受話器を叩きつける同僚に「君は電話がうまい」
GEは、航空会社を潰すわけにはいかなかった。だから9月11日から12月1日までに数百億ドルを融資した。だが、たとえそれで航空会社が救われたとしても、その後も厳しい戦いが続くことになる。
この時点で航空会社は、保険契約に含まれる特殊なテロ関連例外条項の審査に合格した外国にしかフライトが認められなかった。当時、そのような審査を通過した国はごくわずかだった。たとえ今後GEがリースした飛行機がテロ攻撃に利用されたとしてもGEが責任を負うことはない、という状況を確保しなければならなかった。だから平日の夕方になると、私たちは審査に合格しなかった国の航空会社に電話をかけたのである。

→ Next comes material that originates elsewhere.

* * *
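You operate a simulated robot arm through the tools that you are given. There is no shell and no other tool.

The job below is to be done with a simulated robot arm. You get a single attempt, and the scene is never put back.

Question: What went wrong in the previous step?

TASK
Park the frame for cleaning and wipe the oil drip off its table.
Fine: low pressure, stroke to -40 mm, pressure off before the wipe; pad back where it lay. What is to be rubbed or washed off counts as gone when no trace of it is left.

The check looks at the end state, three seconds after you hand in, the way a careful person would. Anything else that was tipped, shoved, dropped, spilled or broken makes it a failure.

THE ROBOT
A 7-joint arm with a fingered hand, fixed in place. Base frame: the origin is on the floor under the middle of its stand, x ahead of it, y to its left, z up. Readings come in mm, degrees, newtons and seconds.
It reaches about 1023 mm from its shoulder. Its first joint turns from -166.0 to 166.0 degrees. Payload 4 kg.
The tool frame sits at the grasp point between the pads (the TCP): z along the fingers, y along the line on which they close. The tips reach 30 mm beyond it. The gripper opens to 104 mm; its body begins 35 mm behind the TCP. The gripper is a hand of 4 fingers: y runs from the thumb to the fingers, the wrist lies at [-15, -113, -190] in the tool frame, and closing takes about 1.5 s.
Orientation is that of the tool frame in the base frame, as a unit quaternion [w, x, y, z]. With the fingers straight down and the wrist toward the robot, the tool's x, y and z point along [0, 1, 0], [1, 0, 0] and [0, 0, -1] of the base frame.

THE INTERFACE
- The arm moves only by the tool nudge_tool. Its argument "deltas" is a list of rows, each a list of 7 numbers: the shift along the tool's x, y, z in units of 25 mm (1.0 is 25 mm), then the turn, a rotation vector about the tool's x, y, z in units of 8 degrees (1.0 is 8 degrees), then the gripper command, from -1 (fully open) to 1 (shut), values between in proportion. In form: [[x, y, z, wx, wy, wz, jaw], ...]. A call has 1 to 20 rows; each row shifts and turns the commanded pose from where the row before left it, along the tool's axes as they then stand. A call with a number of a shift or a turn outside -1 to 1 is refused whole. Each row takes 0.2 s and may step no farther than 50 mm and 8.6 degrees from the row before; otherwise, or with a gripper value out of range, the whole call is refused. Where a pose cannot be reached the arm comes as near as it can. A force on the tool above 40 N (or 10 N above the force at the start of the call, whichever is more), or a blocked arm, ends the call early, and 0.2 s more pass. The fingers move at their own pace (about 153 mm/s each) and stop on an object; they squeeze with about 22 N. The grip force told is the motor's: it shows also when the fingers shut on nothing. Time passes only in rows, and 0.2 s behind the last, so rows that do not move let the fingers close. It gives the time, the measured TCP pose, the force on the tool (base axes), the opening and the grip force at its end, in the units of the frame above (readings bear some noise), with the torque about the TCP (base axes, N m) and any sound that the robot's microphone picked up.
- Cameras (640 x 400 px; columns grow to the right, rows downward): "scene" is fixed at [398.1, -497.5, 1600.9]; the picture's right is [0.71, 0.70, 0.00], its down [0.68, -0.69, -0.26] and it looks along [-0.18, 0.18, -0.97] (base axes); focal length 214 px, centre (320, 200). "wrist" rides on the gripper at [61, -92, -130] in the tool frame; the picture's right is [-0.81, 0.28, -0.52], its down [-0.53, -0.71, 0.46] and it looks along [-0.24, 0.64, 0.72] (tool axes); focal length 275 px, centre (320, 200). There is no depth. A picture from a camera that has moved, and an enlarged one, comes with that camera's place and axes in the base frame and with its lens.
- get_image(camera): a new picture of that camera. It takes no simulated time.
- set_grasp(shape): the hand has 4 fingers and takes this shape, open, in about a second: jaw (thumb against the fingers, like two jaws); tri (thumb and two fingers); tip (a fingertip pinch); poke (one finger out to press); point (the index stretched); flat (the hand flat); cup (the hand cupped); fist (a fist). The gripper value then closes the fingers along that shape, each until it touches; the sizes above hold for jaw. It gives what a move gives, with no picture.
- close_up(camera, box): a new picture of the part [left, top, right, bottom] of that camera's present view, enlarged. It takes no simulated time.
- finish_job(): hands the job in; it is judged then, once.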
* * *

毎晩、私たちは航空会社のCEOかその国の大統領に電話をして、悪い知らせを伝えた。「明日、GEの飛行機を飛ばさないでください。あなたの国がテロ関連の例外条項審査に合格しなかったのです」。トリプルDことダマーマンがポーランドや日本やオーストラリアのリーダーに電話をかけて、「明日、私たちがリースしている8機のGE飛行機を使わないでくれ」と伝える。すると相手は、そんな話は認められないと答える。それに対してトリプルDは、「頼んだのではない、命じたのだ」と応じる。
会話は感情的になる。「ばかばかしい」という言葉が受話器の向こうから聞こえてくると、トリプルDが「絶対に飛ばすなよ。飛ばしたら訴えるからな!」と叫び返す。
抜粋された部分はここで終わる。